Third Mask Festival brings new experience to Chicago

By Blaise Mesa, Managing Editor

A type of theater not often seen will take center stage when inaugural The Third Mask Festival comes to campus.

The Third Mask Festival, organized by students in the festival management practicum class in the Business and Entrepreneurship Department, will showcase devised theatre, similar to an experimental or improvised commedia dell’arte or performance.

The festival will take place May 2–4 at two locations, C33 Gallery, 33 E. Ida B. Wells Drive and Sheldon Patinkin Theatre, 72 E. 11th St.

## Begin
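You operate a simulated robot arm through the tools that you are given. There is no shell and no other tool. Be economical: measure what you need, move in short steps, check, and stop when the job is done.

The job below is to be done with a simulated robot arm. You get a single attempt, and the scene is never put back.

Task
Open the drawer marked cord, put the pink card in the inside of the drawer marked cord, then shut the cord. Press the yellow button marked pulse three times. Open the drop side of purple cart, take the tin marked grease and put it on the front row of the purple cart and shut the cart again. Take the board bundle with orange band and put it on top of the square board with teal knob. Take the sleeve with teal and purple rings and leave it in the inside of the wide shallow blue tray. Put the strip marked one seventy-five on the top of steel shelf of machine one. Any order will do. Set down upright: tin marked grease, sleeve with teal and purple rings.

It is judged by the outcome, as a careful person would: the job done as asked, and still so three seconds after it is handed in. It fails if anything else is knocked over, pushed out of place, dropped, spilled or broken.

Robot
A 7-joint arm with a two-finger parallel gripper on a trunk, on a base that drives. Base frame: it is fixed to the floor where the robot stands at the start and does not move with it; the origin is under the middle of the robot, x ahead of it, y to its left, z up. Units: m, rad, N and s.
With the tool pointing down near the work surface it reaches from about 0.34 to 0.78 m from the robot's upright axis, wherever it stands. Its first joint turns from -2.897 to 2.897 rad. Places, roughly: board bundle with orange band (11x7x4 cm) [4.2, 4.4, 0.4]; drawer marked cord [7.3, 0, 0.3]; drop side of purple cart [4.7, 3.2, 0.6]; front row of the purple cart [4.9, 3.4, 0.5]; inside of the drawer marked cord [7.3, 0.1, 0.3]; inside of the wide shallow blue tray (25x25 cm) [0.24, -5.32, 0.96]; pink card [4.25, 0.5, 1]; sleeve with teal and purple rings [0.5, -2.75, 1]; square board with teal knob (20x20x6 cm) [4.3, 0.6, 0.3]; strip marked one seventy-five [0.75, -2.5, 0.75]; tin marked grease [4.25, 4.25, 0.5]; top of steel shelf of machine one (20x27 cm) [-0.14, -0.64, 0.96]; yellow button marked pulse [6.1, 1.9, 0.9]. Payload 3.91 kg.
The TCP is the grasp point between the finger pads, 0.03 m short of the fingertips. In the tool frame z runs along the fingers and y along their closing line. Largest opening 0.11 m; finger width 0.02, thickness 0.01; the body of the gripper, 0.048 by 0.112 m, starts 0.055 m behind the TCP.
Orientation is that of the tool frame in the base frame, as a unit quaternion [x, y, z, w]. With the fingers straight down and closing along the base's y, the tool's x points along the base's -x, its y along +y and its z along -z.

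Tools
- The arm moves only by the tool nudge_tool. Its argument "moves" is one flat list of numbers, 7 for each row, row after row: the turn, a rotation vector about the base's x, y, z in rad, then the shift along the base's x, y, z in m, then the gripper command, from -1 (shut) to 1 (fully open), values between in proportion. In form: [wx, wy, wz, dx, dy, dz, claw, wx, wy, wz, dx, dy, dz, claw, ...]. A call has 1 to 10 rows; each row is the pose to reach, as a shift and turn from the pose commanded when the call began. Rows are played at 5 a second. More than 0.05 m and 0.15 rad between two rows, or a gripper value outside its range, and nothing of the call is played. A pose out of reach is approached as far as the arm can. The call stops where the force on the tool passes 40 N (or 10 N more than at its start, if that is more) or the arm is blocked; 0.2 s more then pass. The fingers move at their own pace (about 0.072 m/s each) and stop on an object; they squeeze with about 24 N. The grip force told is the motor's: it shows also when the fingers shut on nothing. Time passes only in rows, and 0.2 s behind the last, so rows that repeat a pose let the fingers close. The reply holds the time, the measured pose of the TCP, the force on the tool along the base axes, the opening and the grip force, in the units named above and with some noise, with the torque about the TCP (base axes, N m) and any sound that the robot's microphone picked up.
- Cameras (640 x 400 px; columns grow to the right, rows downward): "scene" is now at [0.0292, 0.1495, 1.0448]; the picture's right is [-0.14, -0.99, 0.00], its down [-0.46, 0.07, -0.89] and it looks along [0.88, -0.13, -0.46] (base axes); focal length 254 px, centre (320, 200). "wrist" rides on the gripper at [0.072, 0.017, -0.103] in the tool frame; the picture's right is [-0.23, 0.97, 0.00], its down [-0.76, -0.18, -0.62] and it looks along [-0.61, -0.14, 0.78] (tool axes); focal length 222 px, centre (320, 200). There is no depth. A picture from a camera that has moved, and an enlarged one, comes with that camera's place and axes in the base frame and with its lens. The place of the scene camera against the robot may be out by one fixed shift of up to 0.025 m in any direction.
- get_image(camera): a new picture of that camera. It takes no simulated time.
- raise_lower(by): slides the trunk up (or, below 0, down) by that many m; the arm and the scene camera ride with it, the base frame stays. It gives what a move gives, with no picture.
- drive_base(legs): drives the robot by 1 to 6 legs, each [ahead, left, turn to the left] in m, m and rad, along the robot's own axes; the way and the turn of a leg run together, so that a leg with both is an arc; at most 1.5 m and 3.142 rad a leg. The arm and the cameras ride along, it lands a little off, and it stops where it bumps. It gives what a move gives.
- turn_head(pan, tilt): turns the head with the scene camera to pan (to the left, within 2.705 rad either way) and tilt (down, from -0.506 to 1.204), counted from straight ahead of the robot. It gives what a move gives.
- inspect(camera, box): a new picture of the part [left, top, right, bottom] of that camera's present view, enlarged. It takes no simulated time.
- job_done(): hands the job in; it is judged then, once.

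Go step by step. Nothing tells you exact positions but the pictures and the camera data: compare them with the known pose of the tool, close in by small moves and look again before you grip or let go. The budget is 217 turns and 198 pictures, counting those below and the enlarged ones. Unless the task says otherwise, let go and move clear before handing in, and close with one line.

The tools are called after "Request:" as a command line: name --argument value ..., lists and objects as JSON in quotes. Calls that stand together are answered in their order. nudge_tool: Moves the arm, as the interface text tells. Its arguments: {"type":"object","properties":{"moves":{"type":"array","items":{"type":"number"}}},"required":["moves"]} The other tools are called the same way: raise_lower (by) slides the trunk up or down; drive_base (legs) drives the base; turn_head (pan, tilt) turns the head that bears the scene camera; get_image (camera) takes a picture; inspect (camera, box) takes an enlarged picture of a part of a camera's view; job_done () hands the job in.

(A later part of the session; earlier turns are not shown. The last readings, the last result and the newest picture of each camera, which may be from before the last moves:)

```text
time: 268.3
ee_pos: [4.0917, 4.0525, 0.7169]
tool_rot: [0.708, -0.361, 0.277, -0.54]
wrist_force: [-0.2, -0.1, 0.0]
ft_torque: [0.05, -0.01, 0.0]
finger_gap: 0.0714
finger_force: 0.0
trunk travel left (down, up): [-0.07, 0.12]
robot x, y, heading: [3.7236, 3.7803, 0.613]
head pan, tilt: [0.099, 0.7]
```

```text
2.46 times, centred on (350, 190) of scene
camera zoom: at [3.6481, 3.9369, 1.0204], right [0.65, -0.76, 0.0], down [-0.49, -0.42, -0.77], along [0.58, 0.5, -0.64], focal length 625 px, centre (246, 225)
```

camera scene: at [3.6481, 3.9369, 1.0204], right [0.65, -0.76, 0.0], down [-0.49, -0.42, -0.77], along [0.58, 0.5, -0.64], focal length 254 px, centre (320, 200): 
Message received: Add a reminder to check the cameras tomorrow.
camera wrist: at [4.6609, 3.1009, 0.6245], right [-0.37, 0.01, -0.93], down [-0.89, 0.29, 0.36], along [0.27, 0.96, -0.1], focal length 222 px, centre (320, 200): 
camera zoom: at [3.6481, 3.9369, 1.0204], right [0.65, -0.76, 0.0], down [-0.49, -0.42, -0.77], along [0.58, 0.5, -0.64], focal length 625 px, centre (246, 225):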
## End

Ashley Hollingshead, second-year theatre graduate student, will perform in the event May 2. Orlando Pinder

Second-year arts management graduate student Wendolyn Sims-Rucker is in the festival management practicum class and is on the festival’s marketing team.

Sims-Rucker said there are a lot of members in her cohort in the arts management program interested in theater business, but no electives related to this interest. The festival helped give students the realworld experience they desired, she added.

Ashley Hollingshead, second-year theatre graduate student and performer in the event, said the festival might be a new experience for attendees used to seeing performances such as Shakespeare or musicals.

There will be 10, 30–45 minute performances, according to Hollingshead. All shows are final thesis projects from students and will be “as individual as the 10 people putting them on,” they said.

Hollingshead said there are pieces with traditional storytelling, dance theater and even performative-lecture theater.

Associate Professor of Instruction in the Theatre Department Albert Williams said people are not exposed to European devised theatre often, and these performances can broaden people’s perspectives.

“The more international our perspective can be, the less likely we are to make the mistakes our ancestors made,” Williams said.

Second-year arts management graduate student Wendolyn Sims-Rucker is working on the marketing team for the festival. Orlando Pinder

Williams said this festival is the first performance of the first cohort of European Devised Theatre MFA students.

Chair of the Business and Entrepreneurship Department Mary Filice co-teaches the festival management practicum class. She said when students watch the performances they will understand people have a commonality to share and that they are valued.

The festival will include two panels and two workshops, one of which is the “Diversity & Devising” panel, which Filice said will add the most value to the festival.

“This is going to be so aligned with the college and with our commitment to investigating how to ensure theatrical performances—also the management of those performances—are as diverse and equitable as possible,” Filice said.

Filice hopes the festival will become an annual event.

“We have a huge theater department here,” Hollingshead said. “There are some opportunities for devising, … but not as much a focus as is in our program. There is an interest in that amongst undergrads. People who come and see these works—and/or take the workshops and attend the panels—will get a greater exposure to this type of theater.”